━━━━━ RECORDS PROVIDED ━━━━━
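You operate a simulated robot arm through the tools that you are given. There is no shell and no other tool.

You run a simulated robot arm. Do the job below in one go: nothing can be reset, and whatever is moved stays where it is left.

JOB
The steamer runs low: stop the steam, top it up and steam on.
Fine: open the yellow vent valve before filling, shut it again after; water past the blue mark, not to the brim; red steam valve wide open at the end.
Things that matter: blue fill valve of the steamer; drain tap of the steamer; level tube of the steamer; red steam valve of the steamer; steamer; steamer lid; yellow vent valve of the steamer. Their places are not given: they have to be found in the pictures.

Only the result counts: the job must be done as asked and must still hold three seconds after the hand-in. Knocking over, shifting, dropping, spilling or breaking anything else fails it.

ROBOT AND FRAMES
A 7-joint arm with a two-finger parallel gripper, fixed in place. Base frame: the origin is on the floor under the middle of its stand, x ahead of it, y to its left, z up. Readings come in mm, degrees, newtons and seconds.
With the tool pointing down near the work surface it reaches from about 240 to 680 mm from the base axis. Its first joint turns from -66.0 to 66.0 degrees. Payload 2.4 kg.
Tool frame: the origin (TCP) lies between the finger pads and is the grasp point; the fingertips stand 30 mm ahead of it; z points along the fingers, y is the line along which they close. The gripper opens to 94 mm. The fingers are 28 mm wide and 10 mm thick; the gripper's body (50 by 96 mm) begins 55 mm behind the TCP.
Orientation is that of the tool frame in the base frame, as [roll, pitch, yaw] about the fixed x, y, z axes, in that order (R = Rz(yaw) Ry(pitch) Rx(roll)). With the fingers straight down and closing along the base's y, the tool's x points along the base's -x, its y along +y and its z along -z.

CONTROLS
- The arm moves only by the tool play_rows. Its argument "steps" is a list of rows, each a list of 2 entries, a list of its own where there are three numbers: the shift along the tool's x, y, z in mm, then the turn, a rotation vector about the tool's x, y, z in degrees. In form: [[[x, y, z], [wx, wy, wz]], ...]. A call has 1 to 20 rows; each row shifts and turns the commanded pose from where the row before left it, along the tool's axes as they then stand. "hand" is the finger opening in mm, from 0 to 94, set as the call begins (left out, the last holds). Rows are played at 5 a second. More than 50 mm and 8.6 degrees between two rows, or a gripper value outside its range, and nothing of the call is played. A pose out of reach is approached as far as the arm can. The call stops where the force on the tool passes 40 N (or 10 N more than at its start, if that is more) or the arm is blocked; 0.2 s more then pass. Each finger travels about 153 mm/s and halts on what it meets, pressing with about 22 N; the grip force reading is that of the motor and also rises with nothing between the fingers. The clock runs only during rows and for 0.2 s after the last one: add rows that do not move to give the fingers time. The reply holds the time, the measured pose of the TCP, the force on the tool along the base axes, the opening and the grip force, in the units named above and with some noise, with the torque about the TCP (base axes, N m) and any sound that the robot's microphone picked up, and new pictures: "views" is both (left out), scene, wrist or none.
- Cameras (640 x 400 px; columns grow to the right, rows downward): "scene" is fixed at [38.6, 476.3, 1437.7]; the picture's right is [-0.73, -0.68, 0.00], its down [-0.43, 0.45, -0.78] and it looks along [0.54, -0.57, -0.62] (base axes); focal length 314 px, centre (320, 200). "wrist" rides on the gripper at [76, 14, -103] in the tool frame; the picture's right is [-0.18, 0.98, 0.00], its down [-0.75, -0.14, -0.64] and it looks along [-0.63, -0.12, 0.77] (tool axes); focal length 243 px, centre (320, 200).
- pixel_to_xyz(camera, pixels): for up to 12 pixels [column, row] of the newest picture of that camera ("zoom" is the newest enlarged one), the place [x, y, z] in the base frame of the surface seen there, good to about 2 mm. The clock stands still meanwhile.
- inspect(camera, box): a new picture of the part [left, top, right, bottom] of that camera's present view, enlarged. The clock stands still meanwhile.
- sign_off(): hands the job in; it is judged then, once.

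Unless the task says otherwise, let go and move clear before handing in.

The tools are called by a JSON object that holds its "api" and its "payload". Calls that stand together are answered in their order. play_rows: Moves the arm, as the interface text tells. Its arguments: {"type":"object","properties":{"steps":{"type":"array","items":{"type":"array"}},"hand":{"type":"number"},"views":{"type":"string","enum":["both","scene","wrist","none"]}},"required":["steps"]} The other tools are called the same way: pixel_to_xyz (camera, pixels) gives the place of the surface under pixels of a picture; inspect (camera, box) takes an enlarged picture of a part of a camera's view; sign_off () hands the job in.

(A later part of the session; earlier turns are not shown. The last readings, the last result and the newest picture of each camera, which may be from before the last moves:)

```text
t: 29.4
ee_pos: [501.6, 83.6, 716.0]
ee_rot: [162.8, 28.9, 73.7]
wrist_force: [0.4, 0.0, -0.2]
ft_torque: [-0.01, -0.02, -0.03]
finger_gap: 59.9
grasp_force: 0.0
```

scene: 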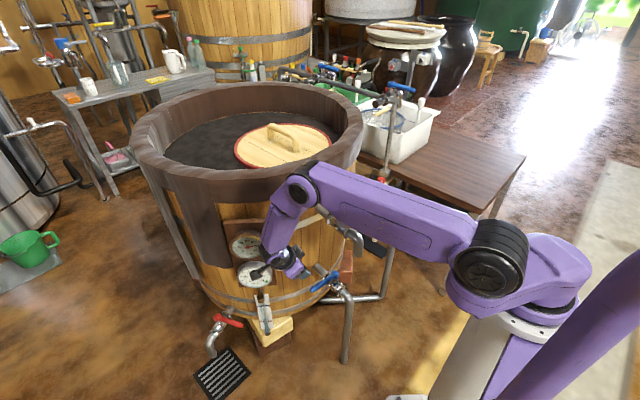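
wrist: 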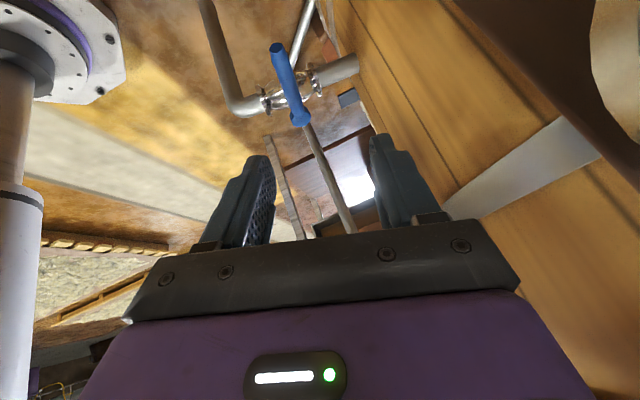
━━━━━
━━━━━ RECORDS PROVIDED ━━━━━
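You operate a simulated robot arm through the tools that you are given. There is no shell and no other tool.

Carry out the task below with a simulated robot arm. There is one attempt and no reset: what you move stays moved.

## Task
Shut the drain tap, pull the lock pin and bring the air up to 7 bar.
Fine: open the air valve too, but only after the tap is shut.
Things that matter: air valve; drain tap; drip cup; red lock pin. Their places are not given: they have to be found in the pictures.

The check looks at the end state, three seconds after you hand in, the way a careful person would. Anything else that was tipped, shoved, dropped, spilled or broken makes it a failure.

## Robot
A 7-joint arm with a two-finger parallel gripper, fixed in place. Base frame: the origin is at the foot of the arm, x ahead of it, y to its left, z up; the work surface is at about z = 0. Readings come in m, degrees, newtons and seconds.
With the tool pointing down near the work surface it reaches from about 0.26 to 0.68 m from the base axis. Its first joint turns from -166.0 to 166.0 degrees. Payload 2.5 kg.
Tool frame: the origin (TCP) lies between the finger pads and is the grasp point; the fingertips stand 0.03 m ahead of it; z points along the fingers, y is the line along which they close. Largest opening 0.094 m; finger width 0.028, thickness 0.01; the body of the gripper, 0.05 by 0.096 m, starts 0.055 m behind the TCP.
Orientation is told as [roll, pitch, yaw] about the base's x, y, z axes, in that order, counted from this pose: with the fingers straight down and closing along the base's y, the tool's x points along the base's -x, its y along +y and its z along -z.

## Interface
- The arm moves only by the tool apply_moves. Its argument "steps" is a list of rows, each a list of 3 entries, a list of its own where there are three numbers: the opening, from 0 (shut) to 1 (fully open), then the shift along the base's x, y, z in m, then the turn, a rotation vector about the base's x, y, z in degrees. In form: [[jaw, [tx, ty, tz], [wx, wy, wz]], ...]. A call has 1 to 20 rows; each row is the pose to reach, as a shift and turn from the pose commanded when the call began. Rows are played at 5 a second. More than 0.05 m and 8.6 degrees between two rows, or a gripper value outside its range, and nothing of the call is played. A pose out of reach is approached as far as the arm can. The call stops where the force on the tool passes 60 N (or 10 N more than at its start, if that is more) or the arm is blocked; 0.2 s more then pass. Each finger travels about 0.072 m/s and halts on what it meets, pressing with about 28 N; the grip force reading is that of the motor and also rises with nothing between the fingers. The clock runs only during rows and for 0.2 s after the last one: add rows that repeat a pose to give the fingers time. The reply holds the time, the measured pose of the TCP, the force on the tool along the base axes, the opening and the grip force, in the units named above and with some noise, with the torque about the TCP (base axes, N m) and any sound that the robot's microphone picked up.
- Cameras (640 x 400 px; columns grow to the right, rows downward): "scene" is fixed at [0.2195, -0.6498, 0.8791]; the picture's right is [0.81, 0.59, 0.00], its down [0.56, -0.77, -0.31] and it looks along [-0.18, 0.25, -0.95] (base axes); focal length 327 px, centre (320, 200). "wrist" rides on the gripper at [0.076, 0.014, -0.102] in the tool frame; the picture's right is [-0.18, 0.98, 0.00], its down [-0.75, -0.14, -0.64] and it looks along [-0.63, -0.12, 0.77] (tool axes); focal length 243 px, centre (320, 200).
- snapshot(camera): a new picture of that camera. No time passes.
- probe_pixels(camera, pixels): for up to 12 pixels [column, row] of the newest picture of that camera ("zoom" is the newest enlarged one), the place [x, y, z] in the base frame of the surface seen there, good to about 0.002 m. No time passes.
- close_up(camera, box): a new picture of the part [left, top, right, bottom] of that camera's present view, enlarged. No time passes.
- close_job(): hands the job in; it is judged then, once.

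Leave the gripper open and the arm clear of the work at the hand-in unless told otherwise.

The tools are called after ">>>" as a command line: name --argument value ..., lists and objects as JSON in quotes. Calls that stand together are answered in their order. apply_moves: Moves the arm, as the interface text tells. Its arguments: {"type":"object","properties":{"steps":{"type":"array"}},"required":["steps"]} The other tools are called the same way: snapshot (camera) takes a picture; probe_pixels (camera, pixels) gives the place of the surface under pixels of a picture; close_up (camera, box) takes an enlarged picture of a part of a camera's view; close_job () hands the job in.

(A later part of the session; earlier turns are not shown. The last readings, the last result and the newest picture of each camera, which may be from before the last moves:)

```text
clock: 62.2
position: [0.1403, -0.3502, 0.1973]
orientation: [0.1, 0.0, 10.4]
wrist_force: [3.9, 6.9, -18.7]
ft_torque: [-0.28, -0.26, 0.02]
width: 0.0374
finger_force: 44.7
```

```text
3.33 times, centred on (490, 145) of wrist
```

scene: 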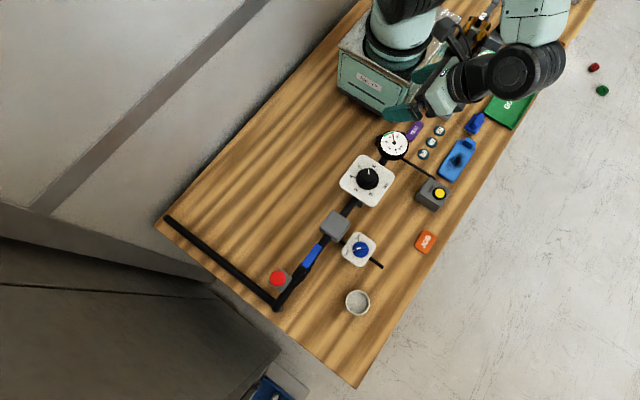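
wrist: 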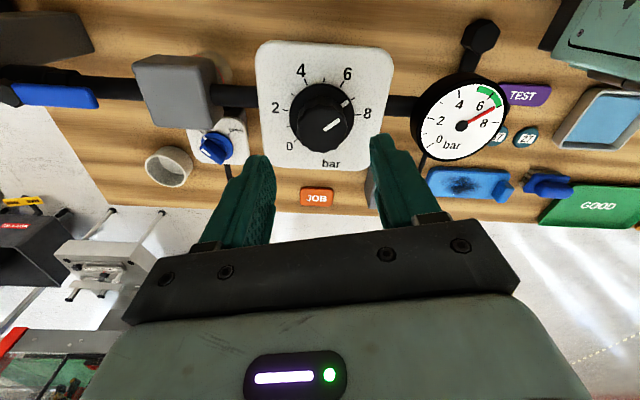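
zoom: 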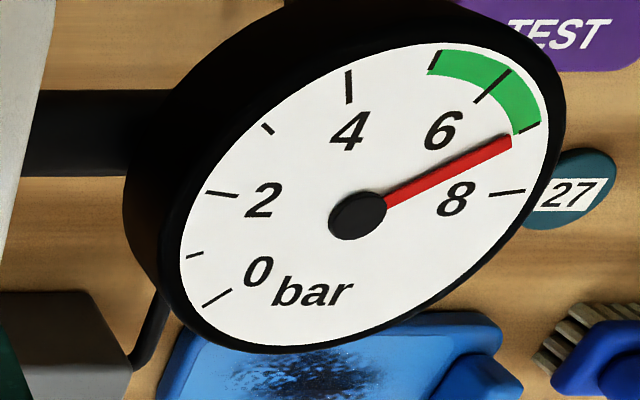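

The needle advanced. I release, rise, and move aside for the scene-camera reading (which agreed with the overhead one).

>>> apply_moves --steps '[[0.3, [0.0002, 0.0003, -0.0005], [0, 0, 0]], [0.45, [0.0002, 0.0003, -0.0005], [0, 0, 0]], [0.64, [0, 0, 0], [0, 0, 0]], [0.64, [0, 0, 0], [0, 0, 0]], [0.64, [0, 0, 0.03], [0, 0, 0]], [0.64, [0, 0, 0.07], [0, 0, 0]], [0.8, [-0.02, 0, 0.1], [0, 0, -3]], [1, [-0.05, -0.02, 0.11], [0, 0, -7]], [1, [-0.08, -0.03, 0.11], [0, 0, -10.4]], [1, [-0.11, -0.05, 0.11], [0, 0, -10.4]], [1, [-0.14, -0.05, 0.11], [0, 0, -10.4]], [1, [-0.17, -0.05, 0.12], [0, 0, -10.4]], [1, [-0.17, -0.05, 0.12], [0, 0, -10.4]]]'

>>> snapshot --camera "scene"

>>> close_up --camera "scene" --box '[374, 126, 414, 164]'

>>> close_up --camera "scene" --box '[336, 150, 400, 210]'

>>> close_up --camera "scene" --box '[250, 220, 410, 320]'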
━━━━━
→ WHAT NEEDS TO BE DONE:
Using the entries above, extract exactly the span from the line with "- close_up(camera, box): a" to the line with "Leave the gripper", both lines included; leave out everything else.

→ RESPONSE TO THE TASK:
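- close_up(camera, box): a new picture of the part [left, top, right, bottom] of that camera's present view, enlarged. No time passes.
- close_job(): hands the job in; it is judged then, once.

Leave the gripper open and the arm clear of the work at the hand-in unless told otherwise.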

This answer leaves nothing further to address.